The responses to those questions have been slowly changing over time as the mindset of leaders encompasses the new digital reality. According to Dancer, there was a time when leaders would hang up the phone when he asked about their digital vision. Now, the steadily growing awareness of the importance of technology is mirrored in their questions and concerns. At first they just wanted to know about which tools were out there, because they felt that they needed to have digital tools simply to be a modern business. There was an expectation, in other words, that having the technology was enough. Absent a clear sales strategy, however, leaders often found that adding a digital technology, for example a customer relationship management (CRM) system, drove sales down rather than up.
Over time, questions from leaders have moved on to how the various digital tools work together, to how to get a return on investing in them, to how to use them to effectively run a business in real time and finally how to use them to be a successful leader. The shift overall, Dancer says, has been from “I have to adopt these digital tools” to “I can use them to innovate my business, create new customer experiences, and drive my business forward.” One distributor arrived at the insight that, although he could not predict the future, he could be ready for it when it arrived.
A Different Business
Digital innovation means that distributors are becoming different businesses than in the past. One distributor, only half-jokingly, asked Dancer if it was time to outsource his warehouse. Twenty or twenty-five years ago the warehouse was the core asset for a distributor and the running and managing of inventory were the core business processes.
Today, the processes that make you successful are shifting towards the front end, to the customer experiences that you create, to your sales and marketing programs. The products that you sell, your warehouse and your brand need to be complemented by, and to a certain extent are even being eclipsed in importance by, your people and your processes. And that in turn demands a continual stream of product innovation.

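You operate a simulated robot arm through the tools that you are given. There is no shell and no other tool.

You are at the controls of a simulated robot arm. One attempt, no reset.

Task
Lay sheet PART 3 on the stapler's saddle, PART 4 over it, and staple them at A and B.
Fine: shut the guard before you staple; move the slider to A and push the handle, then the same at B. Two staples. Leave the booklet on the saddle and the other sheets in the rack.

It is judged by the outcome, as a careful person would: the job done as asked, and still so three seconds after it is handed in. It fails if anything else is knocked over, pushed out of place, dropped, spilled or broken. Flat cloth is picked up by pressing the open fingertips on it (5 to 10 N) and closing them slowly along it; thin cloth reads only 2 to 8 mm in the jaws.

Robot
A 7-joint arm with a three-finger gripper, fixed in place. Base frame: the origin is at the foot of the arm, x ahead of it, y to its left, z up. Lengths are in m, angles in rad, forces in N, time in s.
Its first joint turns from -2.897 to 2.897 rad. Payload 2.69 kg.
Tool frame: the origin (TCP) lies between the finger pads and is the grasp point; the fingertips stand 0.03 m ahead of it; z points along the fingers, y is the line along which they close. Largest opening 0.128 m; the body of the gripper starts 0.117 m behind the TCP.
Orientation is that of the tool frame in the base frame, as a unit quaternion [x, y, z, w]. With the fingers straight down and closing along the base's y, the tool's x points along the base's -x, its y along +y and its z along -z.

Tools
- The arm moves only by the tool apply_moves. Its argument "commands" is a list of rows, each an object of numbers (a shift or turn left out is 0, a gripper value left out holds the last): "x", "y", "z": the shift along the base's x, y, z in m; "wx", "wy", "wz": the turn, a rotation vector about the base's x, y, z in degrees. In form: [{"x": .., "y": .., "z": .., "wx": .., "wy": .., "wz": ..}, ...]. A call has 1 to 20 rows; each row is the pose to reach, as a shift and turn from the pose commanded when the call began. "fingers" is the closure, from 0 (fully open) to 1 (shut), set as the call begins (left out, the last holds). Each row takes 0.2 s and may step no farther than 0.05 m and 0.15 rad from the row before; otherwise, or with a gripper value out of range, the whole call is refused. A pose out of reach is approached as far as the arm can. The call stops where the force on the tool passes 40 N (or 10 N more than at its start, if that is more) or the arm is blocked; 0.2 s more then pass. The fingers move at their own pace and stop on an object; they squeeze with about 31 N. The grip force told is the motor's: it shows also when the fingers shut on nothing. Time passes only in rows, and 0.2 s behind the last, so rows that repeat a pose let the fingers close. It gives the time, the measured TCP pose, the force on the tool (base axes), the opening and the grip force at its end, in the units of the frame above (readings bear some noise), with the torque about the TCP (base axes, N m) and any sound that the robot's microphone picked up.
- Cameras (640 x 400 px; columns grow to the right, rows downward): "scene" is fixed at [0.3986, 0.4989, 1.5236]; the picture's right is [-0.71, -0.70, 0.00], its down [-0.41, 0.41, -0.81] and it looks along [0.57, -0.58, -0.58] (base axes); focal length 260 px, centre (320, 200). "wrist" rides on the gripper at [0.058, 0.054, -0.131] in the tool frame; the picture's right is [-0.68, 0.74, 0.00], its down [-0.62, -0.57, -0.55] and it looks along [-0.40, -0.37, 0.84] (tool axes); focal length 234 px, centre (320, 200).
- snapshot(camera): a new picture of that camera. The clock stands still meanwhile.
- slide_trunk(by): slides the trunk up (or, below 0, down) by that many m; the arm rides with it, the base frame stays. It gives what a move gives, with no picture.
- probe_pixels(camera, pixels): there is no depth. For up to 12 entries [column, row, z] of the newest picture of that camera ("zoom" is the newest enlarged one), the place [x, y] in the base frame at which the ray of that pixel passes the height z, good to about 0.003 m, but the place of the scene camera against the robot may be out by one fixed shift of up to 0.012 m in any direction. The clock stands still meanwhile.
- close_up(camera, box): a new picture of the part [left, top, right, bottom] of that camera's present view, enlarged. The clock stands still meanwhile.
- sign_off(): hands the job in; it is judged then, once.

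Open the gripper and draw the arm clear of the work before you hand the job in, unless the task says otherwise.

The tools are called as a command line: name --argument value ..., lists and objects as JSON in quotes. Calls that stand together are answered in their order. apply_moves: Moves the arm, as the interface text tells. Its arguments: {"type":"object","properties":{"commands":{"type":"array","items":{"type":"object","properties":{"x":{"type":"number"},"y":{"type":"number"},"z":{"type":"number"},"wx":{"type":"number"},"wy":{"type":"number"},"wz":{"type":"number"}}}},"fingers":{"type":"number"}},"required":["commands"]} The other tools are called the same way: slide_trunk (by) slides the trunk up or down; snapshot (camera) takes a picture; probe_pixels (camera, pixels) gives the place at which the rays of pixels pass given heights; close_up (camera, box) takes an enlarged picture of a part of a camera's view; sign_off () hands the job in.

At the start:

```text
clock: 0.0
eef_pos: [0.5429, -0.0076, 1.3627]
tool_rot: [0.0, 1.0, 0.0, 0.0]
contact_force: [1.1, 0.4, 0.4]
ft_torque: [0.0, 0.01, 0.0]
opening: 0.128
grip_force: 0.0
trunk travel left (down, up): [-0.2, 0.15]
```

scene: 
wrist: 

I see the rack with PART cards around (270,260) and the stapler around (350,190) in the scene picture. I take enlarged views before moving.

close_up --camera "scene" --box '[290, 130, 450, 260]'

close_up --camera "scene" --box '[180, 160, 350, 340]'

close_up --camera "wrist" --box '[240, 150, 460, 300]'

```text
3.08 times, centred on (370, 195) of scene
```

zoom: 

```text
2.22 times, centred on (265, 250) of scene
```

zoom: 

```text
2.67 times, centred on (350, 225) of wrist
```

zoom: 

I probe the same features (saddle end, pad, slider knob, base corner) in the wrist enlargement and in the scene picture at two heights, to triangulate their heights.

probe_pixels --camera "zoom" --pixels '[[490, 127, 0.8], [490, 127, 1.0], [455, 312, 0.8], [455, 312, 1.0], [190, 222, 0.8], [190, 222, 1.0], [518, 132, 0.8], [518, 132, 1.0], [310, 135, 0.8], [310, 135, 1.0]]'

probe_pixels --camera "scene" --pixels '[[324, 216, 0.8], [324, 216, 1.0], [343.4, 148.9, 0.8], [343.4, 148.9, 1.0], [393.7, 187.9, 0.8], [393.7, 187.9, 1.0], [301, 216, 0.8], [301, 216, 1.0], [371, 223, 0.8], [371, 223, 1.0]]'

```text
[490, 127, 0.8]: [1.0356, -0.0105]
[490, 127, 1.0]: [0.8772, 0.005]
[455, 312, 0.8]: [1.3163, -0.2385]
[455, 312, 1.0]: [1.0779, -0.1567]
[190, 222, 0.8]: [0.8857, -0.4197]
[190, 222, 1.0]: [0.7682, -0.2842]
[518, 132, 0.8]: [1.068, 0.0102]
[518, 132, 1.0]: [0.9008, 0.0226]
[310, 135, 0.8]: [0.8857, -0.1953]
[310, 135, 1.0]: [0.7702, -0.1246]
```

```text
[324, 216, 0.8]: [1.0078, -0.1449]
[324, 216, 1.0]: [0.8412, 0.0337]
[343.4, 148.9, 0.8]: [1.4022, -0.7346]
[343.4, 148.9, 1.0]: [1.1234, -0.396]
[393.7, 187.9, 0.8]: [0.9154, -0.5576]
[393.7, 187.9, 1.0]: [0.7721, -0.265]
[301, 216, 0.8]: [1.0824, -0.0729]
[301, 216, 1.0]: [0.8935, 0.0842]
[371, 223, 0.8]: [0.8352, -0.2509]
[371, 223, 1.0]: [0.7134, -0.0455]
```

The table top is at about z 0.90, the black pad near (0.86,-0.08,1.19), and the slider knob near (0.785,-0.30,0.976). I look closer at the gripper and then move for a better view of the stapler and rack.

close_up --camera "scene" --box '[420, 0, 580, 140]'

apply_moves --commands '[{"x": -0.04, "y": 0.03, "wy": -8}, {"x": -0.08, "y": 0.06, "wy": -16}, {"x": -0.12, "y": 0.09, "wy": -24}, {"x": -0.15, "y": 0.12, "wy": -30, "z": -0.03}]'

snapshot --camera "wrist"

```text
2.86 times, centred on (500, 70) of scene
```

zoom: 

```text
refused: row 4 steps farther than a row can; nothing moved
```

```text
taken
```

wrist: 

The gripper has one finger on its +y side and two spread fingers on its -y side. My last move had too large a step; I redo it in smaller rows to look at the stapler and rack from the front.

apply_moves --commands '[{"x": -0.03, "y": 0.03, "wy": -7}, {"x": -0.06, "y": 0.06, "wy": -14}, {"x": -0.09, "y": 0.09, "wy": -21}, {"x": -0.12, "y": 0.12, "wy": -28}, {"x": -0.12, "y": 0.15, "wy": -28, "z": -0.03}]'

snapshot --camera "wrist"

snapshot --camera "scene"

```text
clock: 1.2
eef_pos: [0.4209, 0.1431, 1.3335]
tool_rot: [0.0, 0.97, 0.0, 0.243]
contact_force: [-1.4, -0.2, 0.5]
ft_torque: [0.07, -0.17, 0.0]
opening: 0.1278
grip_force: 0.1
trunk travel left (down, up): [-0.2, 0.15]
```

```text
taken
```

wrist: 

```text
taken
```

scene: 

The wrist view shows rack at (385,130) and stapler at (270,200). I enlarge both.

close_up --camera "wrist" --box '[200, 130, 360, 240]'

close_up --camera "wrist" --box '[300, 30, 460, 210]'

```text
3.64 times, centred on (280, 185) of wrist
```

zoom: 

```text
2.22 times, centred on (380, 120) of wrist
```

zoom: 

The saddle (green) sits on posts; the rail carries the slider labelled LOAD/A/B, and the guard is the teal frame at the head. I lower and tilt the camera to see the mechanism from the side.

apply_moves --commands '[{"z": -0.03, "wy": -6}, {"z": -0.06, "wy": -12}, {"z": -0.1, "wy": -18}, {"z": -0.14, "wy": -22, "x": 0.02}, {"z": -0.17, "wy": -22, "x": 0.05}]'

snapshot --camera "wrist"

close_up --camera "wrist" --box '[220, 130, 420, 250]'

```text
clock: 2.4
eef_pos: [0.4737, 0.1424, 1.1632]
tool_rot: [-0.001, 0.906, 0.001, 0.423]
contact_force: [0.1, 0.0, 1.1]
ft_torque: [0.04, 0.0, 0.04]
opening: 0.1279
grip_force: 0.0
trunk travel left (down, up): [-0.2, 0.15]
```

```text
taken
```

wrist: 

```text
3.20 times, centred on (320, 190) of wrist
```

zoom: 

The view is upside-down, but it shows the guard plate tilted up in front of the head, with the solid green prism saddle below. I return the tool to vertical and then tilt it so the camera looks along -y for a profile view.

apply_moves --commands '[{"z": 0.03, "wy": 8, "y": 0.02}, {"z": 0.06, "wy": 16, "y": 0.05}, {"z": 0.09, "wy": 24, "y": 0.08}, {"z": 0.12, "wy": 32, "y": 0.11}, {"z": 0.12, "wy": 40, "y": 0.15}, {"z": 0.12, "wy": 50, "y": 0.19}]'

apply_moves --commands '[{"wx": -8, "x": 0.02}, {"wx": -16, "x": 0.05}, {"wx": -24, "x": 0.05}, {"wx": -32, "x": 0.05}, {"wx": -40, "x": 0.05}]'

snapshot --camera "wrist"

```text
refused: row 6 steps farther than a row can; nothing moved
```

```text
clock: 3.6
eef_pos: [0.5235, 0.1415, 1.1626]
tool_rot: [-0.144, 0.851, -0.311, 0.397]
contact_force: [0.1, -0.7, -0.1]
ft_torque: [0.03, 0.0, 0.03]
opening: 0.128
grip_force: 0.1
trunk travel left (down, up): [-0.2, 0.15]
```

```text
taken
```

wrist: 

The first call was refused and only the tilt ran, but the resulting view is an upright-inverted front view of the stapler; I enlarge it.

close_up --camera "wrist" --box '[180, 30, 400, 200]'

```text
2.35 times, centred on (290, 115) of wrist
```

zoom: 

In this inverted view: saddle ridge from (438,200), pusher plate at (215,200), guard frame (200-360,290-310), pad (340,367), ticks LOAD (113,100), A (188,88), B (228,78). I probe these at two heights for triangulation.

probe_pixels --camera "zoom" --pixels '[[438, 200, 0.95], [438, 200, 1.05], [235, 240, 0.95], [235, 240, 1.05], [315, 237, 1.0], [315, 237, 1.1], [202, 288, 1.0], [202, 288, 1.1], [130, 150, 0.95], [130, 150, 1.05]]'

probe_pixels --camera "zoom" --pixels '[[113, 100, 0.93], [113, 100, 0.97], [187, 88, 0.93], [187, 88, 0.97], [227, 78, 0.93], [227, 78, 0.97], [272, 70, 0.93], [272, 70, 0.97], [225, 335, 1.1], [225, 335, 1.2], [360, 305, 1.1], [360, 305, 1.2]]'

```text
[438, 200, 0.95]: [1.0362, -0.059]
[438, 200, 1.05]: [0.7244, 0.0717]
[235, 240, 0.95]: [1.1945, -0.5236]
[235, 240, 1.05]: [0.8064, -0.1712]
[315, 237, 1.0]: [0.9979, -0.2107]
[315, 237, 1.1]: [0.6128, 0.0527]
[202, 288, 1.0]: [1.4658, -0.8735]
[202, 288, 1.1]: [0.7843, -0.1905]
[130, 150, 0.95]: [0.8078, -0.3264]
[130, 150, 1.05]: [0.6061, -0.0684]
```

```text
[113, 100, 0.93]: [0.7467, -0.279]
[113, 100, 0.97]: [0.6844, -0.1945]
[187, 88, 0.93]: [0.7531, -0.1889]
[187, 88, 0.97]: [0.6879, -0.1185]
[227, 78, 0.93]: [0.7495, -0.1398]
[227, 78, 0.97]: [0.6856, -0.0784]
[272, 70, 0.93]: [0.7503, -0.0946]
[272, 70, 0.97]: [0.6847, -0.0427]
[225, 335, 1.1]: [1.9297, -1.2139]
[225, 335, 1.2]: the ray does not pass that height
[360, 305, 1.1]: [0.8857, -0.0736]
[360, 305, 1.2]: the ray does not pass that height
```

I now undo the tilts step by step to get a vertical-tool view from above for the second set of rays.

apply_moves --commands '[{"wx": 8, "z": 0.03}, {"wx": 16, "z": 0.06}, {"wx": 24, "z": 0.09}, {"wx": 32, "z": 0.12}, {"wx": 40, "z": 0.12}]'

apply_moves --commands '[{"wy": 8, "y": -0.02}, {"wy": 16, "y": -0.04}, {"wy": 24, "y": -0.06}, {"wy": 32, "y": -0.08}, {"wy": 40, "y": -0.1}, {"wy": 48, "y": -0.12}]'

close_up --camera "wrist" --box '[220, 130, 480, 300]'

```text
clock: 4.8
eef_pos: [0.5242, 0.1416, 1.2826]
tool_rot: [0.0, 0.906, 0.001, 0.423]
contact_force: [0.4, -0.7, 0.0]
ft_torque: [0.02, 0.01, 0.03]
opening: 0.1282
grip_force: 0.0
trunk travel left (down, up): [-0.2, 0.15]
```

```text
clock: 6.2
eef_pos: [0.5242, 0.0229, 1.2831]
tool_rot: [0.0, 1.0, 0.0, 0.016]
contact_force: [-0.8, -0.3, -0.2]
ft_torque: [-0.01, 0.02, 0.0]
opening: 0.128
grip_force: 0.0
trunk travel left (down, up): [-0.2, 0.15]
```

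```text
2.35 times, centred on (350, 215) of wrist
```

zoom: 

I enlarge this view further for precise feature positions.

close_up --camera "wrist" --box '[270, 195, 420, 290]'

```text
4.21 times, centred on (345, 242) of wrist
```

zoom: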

For example, e-commerce by distributors is essential but it isn’t everything. What are you to your customers beyond the transaction? You can think of e-commerce solely as the point at which a customer places an order in their shopping cart and you earn a margin, but if you’re a front-end business and you’re leveraging digital tools across your business, you need to be thinking about how your use of digital technology can drive presence as well as solutions for your customers. Here are three examples of companies that are using digital tools to enhance the customer experience:
Eyeglass retailer Warby Parker reduces the anxiety of shopping for frames online by using a “virtual booth” that allows customers to upload a photo of themselves and sample different frames
The TradingTable website allows food-industry operators to streamline what Dancer calls the “arcane, difficult, and complex” business of food supply by submitting all supply orders on a single platform
Flexe reconceptualizes the warehouse industry by using the access economy model (think Uber, Airbnb) to connect customers who need warehouse space to those who have it, and allow them to scale as necessary
All three of these have solved the problem of how to take a traditional business and use e-commerce to make it different. As Dancer pointed out, it’s significant that none of these companies were started by distributors. Part of the reason is that many distribution leaders do not view themselves as entrepreneurs. They didn’t get into business by starting a business; they joined a business that already existed. Now they’re in a position where they have to learn a new set of skills, often very different ones than those required in the running of a traditional distribution business.
You Can’t Be Amazon
This being a webcast about business distribution in the digital age, it was inevitable that Amazon Business would make an appearance. Dancer had a few recommendations for leaders on this. The first, perhaps surprisingly, was for them to sit down and use the website, to experience as a customer the innovations that Amazon have made during the past year, such as purchase orders, authorized buyers, data and analytics. The point is not to try and become Amazon Business – you’re not going to compete with them by becoming an online marketplace. You’re going to compete with them by doing things that are different.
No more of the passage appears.